Ketiga, integrasi dengan ekonomi lokal. Pasokan bahan makanan sebaiknya berasal dari petani, nelayan, dan pedagang lokal, sehingga dana MBG berputar di daerah, bukan tersedot ke pemasok besar semata. Selain itu, perlu diberikan insentif ekonomi. Keempat, pelatihan dan monitoring berbasis digital. Manfaatkan sistem e-posyandu untuk memantau mutu, frekuensi distribusi, dan kasus kejadian buruk; data harus transparan dan bisa diakses publik. Kelima, mekanisme pengaduan yang responsif, hotline lokal yang dikelola kader perempuan untuk laporan cepat, sampling makanan, dan tindakan korektif.

Model ini bukan hanya soal mencegah keracunan. Dengan melibatkan perempuan, negara mendapatkan tiga keuntungan sekaligus: peningkatan kontrol mutu, penyesuaian menu dengan selera dan kebutuhan gizi lokal, serta pemberdayaan ekonomi perempuan yang menyentuh basis masyarakat. Dari perspektif feminist political economy, ini juga mengakui kerja reproduktif perempuan sebagai kontribusi publik yang harus dihargai dan diprofesionalkan.
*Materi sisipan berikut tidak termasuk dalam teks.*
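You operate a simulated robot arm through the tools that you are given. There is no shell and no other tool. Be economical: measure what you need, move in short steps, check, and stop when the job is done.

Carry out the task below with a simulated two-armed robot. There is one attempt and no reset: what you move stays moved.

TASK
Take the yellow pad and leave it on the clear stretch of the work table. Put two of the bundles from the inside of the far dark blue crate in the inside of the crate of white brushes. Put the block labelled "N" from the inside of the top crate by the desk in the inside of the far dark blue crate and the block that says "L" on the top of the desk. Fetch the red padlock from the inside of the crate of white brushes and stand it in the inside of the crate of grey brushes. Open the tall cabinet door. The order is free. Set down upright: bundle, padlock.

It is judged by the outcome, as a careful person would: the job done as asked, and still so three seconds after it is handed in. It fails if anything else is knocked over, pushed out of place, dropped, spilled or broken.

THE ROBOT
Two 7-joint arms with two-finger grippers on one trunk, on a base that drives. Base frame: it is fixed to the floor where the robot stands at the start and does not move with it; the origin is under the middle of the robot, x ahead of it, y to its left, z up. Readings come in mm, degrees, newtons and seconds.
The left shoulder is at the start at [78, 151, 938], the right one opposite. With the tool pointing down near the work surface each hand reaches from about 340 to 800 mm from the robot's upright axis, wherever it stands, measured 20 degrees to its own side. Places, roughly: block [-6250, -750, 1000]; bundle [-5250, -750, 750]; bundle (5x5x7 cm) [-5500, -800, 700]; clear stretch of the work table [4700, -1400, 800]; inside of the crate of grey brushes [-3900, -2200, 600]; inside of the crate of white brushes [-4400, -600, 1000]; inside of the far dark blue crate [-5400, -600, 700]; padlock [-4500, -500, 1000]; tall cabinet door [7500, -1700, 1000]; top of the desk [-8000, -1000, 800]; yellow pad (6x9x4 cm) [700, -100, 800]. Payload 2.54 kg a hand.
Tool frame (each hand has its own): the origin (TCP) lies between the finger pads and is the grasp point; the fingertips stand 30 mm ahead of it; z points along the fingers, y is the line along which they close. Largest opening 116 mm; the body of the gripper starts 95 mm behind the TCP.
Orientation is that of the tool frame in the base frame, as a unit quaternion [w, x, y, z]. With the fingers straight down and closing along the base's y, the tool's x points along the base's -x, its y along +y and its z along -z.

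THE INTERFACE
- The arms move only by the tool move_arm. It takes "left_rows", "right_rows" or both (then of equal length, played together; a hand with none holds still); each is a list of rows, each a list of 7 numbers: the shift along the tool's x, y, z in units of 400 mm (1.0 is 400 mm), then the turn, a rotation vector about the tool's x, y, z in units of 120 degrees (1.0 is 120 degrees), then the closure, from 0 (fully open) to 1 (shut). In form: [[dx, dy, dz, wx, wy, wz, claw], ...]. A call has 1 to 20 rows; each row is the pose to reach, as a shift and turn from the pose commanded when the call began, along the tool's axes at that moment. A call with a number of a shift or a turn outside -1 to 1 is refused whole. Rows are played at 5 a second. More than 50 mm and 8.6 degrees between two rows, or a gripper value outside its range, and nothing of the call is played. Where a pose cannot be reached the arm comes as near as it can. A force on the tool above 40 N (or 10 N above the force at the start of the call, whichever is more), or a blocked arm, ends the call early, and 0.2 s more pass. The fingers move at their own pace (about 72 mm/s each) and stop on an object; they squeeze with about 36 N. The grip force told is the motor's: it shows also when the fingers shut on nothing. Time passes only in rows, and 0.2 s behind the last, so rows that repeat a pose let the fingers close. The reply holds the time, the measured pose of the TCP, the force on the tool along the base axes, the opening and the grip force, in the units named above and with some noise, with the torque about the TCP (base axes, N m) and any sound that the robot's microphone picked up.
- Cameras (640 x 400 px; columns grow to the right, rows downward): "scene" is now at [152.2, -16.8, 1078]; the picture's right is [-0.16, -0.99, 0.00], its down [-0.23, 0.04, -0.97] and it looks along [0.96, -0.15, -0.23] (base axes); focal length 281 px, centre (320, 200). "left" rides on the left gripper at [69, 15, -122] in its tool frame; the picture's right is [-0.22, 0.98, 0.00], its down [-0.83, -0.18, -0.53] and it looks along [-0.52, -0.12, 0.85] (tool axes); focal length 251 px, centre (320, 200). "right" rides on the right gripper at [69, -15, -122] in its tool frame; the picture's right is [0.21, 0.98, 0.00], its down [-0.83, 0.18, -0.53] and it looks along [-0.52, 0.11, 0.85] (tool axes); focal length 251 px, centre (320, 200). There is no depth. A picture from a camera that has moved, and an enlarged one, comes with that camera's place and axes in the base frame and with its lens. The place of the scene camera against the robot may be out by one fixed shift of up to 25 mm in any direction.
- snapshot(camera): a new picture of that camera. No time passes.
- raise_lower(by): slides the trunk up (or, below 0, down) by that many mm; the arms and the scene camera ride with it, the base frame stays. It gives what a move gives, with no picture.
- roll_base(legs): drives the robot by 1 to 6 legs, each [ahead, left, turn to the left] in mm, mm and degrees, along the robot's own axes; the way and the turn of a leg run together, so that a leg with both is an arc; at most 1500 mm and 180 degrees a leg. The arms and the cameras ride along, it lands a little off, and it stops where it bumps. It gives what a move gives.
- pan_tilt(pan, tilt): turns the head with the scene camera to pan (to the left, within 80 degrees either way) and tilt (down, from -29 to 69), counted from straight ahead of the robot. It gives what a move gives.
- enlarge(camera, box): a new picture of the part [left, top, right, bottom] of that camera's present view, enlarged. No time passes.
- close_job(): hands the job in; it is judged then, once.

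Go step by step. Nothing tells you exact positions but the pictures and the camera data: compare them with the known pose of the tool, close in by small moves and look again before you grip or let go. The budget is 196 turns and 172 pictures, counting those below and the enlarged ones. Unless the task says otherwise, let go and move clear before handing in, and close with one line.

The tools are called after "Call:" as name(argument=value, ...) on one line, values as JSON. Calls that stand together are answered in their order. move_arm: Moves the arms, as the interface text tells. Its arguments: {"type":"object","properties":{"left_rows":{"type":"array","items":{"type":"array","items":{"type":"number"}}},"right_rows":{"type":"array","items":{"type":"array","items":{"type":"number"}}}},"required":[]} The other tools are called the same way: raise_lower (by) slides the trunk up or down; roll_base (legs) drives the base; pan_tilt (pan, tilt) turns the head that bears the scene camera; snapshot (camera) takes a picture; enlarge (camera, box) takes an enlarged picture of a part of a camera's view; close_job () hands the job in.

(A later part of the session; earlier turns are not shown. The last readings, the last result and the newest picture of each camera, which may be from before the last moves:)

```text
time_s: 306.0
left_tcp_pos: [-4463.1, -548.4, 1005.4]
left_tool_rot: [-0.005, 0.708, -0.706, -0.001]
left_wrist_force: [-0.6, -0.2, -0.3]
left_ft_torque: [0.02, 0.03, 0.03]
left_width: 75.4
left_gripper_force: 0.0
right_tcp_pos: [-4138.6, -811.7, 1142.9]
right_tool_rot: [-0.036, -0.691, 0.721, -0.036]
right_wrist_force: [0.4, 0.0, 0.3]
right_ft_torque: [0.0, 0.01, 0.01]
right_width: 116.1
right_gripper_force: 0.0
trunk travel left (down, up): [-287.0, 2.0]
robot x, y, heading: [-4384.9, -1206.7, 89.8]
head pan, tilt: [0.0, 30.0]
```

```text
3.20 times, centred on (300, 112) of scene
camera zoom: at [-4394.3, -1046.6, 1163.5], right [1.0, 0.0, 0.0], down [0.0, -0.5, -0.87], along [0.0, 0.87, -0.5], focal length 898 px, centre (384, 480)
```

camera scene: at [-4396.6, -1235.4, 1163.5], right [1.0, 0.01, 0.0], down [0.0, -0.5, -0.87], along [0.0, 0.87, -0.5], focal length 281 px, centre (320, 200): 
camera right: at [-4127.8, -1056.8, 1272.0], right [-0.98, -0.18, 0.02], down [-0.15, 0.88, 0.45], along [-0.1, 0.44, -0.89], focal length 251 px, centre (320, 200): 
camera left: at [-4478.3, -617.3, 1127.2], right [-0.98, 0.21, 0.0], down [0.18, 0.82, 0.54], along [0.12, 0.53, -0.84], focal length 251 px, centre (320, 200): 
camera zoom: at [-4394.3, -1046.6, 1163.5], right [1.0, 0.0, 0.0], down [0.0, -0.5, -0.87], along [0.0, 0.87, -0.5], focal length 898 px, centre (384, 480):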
MBG bertujuan mulia: memberi gizi kepada anak bangsa. Namun, tanpa desain pelaksanaan yang menghormati pengetahuan lokal dan menempatkan perempuan sebagai aktor utama, program pemerintah ini berisiko menjadi mahal tapi rapuh. Pemerintah perlu mengubah paradigma: dari proyek teknokratis yang kaku ke gerakan sosial berbasis perempuan.

Ibu-ibu PKK, kader posyandu, pengelola kantin, dan warung komunitas adalah penjaga gizi sejati. Dengan cinta, pengalaman, dan pengetahuan mereka, MBG bukan hanya soal memberi makan, tetapi juga tentang membangun masa depan bangsa dari meja makan yang penuh kasih dan gotong royong. Ketika diberi peran dan dukungan yang tepat, ibu-ibu dan perempuan akan memastikan anak-anak menerima bukan sekadar porsi, melainkan gizi yang aman dan bermutu.